***** PAGE EXCERPT *****

THE STRUCTURES

From the moment we were given the keys to the York Mountain property in 2010, our dreams of breathing life back into this historic and beloved destination began to take form. Since then, we have been busy making these dreams a reality. We have remodeled a charming 1898 farmhouse, built a horse barn that rivals the best in Texas (proudly sporting a “Big Ass Fan” no less), updated a quaint cottage, built our dream winery on the location of an old school house, and transformed the original York Mountain Winery, built in 1882, into our permanent Tasting Room…

With each project, our intention was to reuse materials when able, while simultaneously creating beautiful, functional structures that blend seamlessly into the surrounding landscape. We are proud to be stewards of this land and legacy, and we are excited about preserving the past while building our own legacy atop York Mountain…

THE WINERY

Ten years, seven vintages, and two estate vineyard plantings passed before we had our own winery. While we are so thankful for the years spent building the Epoch name and honing in on our winemaking style at Denner’s facilities, we were beyond ecstatic to move into our own winery days before Harvest 2014 began. This super-swanky winery boasts the rustic elegance of times gone by, complemented by clean lines of modern architecture…

Nestled into the oak covered hills of York Mountain, the 17,000 square foot state-of-the-art winery slips into the natural surroundings. To ensure the natural beauty was not obstructed, we placed most of the winery beneath the earth by utilizing a cut-and-cover method. This allows the winery to literally blend into the landscape, and in-turn provides our barrel room with natural temperature control – a win, win for all!

 

Weighing in at 14,000 pounds each, ten handcrafted, board-formed concrete tanks rest atop a cast-in-place, concrete ledge within the sleek fermentation room. Designed for function with visual appeal, each tank boasts a conical shape (inside and out), allowing greater cap compression for the fermenting fruit. Each of the handcrafted tanks is fitted with glycol tubes running through the five-inch thick walls, providing flexibility for fermenting or aging wines. Jordan worked side-by-side with local tank manufacture, Micah Utter of Vino Vessel, to bring these big boys to life…

Six stainless steel tanks were also specifically designed for our space. These tanks give the winemaking team the ability to ferment, age, and blend prior to bottling. So as not to obstruct the elegance of the sixteen custom tanks, the winery strategically placed the catwalk and railings behind the vessels and installed a safety harness fall protection system to preserve the beauty of these one-of-a-kind tanks.

***** SUPPLIED MATERIAL *****

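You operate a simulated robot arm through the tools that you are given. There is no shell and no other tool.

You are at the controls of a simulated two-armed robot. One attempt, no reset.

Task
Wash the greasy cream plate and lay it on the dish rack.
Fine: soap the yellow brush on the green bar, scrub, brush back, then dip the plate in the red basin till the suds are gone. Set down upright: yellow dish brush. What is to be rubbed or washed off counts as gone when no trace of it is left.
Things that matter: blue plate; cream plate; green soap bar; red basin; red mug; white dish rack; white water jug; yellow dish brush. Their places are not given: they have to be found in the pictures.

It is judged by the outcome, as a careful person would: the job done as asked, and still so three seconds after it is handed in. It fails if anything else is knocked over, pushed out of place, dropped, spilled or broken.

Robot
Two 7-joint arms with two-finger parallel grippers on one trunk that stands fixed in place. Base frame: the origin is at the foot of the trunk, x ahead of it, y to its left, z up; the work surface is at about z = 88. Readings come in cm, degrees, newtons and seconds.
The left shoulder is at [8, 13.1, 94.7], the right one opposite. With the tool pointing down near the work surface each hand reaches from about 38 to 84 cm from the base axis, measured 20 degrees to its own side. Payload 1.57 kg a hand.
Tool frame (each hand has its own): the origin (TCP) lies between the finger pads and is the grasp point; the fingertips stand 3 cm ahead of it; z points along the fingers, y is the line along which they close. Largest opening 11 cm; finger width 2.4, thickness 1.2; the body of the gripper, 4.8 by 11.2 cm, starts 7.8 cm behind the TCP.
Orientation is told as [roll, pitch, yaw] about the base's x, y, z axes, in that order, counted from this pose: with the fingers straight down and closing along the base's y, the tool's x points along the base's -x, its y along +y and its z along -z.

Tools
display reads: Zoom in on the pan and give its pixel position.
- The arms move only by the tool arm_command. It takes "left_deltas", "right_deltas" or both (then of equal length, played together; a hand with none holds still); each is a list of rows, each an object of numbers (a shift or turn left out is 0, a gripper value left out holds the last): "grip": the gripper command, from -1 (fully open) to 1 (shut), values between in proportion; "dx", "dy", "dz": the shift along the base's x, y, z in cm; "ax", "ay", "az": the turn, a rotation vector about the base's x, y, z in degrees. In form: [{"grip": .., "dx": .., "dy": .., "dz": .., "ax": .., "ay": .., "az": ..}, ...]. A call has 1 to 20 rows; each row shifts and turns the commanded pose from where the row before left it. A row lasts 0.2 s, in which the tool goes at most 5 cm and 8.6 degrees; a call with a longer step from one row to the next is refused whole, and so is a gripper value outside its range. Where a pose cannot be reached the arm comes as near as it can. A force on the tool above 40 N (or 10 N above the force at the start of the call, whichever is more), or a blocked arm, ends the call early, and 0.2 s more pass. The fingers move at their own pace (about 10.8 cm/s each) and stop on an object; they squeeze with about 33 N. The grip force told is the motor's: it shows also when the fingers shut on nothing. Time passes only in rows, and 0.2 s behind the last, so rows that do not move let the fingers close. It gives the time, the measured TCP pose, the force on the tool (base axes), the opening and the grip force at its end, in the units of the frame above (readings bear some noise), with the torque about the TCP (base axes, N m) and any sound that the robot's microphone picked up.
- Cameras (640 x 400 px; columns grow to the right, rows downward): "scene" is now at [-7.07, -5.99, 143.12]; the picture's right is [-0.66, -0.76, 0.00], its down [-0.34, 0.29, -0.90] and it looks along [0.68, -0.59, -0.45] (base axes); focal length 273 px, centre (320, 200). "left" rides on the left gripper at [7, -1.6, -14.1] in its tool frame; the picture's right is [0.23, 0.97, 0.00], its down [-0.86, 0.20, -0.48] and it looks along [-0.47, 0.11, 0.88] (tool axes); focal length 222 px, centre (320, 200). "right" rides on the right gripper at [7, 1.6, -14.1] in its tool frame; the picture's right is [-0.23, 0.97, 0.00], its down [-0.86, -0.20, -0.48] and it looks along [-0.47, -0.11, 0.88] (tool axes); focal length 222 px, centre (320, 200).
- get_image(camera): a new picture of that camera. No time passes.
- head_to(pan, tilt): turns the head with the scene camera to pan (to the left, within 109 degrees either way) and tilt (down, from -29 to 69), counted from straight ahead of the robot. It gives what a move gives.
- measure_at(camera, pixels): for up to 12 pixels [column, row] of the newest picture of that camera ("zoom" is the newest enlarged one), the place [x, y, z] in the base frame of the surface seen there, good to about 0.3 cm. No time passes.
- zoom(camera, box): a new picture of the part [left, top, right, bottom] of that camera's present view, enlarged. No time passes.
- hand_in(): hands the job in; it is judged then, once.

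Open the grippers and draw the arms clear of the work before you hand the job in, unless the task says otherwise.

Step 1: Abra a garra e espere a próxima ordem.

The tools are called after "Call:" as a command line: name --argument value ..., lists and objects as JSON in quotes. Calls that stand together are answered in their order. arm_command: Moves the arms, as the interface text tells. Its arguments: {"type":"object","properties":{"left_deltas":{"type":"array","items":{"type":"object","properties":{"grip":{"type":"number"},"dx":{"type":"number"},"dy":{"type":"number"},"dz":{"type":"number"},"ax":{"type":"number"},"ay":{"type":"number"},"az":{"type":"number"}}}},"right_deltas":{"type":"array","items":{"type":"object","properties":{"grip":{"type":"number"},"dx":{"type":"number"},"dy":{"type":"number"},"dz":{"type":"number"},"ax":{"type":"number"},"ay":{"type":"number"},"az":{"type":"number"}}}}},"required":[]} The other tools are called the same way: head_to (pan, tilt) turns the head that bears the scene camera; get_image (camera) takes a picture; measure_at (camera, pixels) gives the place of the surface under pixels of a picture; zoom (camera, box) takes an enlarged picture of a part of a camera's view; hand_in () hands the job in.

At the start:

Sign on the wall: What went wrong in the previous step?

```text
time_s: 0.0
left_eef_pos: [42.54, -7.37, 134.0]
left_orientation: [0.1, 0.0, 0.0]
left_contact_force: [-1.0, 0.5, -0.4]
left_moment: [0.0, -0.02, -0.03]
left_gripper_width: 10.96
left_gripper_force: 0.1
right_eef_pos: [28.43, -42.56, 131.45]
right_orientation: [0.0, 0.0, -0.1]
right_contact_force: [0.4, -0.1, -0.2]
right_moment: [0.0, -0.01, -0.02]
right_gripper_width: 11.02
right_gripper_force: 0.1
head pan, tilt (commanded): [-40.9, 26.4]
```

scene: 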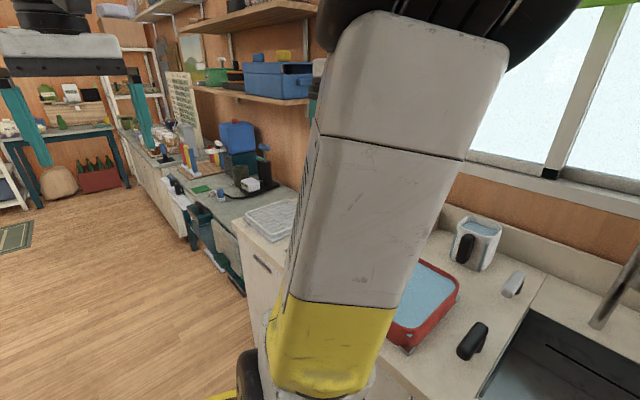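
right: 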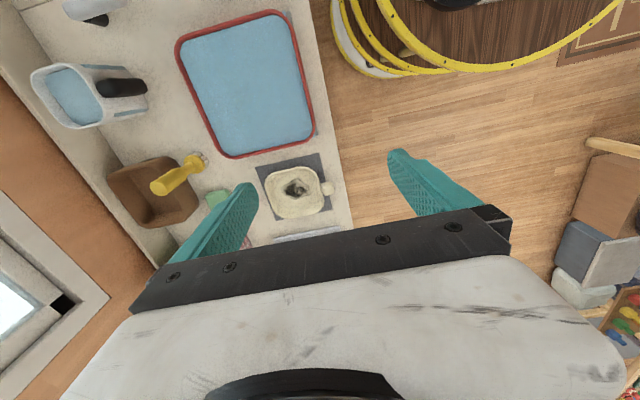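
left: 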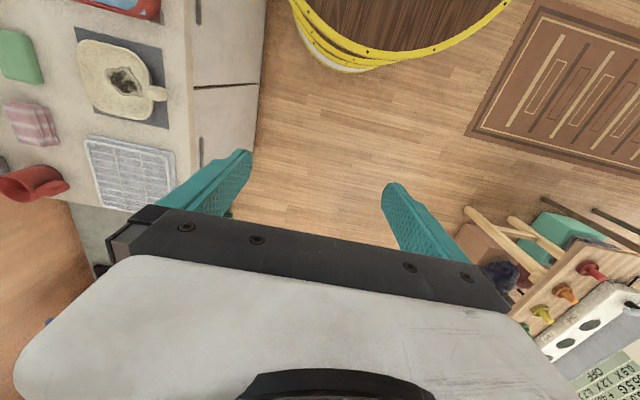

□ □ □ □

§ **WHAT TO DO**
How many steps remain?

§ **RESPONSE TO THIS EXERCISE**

*****

§ **WHAT TO DO**
Write out the page excerpt from "Ten years, seven" to "win for all!", both included.

§ **RESPONSE TO THIS EXERCISE**
Ten years, seven vintages, and two estate vineyard plantings passed before we had our own winery. While we are so thankful for the years spent building the Epoch name and honing in on our winemaking style at Denner’s facilities, we were beyond ecstatic to move into our own winery days before Harvest 2014 began. This super-swanky winery boasts the rustic elegance of times gone by, complemented by clean lines of modern architecture…

Nestled into the oak covered hills of York Mountain, the 17,000 square foot state-of-the-art winery slips into the natural surroundings. To ensure the natural beauty was not obstructed, we placed most of the winery beneath the earth by utilizing a cut-and-cover method. This allows the winery to literally blend into the landscape, and in-turn provides our barrel room with natural temperature control – a win, win for all!